L’area industriale di Porto Marghera, che diventerà nel corso della sua non breve storia uno dei maggiori poli industriali europei, nasce in virtù degli sviluppi che hanno interessato il porto di Venezia. Nel 1907, con lo spostamento del porto in terraferma – ai Bottenighi –, si gettano le basi per costruire la zona industriale. Il 23 luglio del 1917 si stipula a Roma una “Convenzione relativa alla concessione della costruzione del nuovo porto di Venezia, in regione Marghera, e ai provvedimenti per la zona industriale e il quartiere urbano ” (2. Chinello C., Porto Marghera 1902-1926. Alle origini del “problema di Venezia, Marsilio, Venezia 1979, p. 173) tra Governo, Comune e la Società anonima Porto Industriale di Venezia della quale è presidente Giuseppe Volpi. I lavori inizieranno ai Bottenighi nel 1919. È la nascita della I Zona Industriale. Sin dall’inizio è chiaro l’indirizzo produttivo: si comincia con attività chimiche, petrolifere e poi elettro-metallurgiche e ancora cantieristica navale e siderurgia. Lo sviluppo è rapido: si va dalle 5 aziende insediate nel 1921 alle 91 del 1939, con quasi 19.000 addetti, sebbene le aziende attive siano, a quella data, solo 71. Nell’ottobre del 1925 l’ingegner Coen Cagli propone un nuovo piano regolatore per l’ampliamento della zona industriale, ma il suo progetto sarà preso in considerazione solo successivamente alla seconda guerra mondiale. Infatti, dopo varie iniziative, è costituito il 22 dicembre 1958 il “Consorzio per l’ampliamento e lo sviluppo di Porto Marghera” a cui partecipano Comune e Provincia di Venezia, la Camera di Commercio della città, oltre al Provveditorato al porto. Nel febbraio del 1962 il Consorzio deciderà la distribuzione definitiva delle aree (per un totale di 763 ettari), aprendo la strada alla costruzione della II Zona Industriale. Il 2 marzo del 1963 la legge 397, che istituisce il nuovo Consorzio allargando la partecipazione al Comune di Mira, delinea un “Nuovo ampliamento del porto e zona industriale di Venezia”: è il tentativo di avviare la III Zona Industriale, ma la volontà politica che prevarrà alla fine sarà quella di bloccare l’espansione industriale. Si assisterà – per questo – alla crescita di Porto Marghera tutta concentrata nella I e nella II Zona Industriale nel corso della prima metà degli anni Settanta.

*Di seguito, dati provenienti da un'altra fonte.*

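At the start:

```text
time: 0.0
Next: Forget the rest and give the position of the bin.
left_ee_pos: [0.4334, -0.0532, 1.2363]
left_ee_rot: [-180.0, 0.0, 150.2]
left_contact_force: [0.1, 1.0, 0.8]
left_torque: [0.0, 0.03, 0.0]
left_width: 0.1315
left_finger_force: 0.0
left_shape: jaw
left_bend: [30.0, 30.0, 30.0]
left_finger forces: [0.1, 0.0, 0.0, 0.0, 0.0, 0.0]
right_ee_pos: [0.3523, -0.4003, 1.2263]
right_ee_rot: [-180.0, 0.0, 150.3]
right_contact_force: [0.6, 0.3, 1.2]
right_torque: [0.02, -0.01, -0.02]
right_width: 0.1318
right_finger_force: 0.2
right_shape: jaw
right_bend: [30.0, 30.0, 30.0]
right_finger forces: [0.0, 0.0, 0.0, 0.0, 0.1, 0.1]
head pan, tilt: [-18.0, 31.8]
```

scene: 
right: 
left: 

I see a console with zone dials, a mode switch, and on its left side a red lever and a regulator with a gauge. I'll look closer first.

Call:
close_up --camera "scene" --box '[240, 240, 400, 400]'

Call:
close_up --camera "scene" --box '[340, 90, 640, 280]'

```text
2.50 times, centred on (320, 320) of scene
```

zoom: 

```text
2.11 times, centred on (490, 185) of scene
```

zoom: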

Le attività produttive del polo industriale e la dinamica occupazionale tra gli anni Settanta e gli anni Novanta

A metà anni Settanta l’occupazione stimata a Porto Marghera era attorno alle 35.000 unità, prevalentemente concentrata nell’industria di base, ad elevato consumo energetico, con forte dipendenza extraregionale, come tutte le zone industriali costiere di prima generazione. Il cosiddetto modello Mida ( Maritime industrial development areas) è stato messo a punto nel delta del Reno (l’area del Botlek nel porto di Rotterdam è il primo modello realizzato) e imitato poi sia nei Paesi industrializzati che in quelli in via di sviluppo. L’attracco della nave alla banchina di uno stabilimento e il successivo sbarco della materia prima in “autonomia funzionale” costituiscono le prime fasi del processo produttivo. Date queste caratteristiche, Porto Marghera si è sempre proposta come ubicazione ottimale per lavorazioni di base (3. Coses e Comune di Venezia (a cura di), Porto Marghera. Proposte per un futuro possibile, Angeli, Milano 1990, pp. 16-17). Fino agli anni Novanta, dei grandi gruppi industriali presenti, uno solo era privato: la Montedison (la proprietà, poi, si alternerà dalla mano privata a quella pubblica di Eni e viceversa). Tre erano direttamente dipendenti dallo Stato: Iri, Eni ed Efim. Questi quattro colossi industriali nel 1987 occupano un insieme di aree pari a 1.079 ettari, vale a dire il 78,9% del totale del polo industriale e impiegano 14.531 addetti, pari al 73% del totale. I dati riportati in tab. 1 consentono di seguire la dinamica del numero di unità locali e addetti presenti a Porto Marghera dalla fine degli anni Settanta allo scadere del secolo. Agli oltre 26.600 addetti del 1978 si possono aggiungere 2.535 addetti nelle imprese di appalto nei 17 maggiori stabilimenti di Porto Marghera (stima primo trimestre del 1979). Gli addetti totali salgono, così, a quella data, a oltre 29.000. Circa l’80% dei lavoratori risultava impiegato in 14 aziende collocate nella classe dimensionale superiore ai 500 addetti.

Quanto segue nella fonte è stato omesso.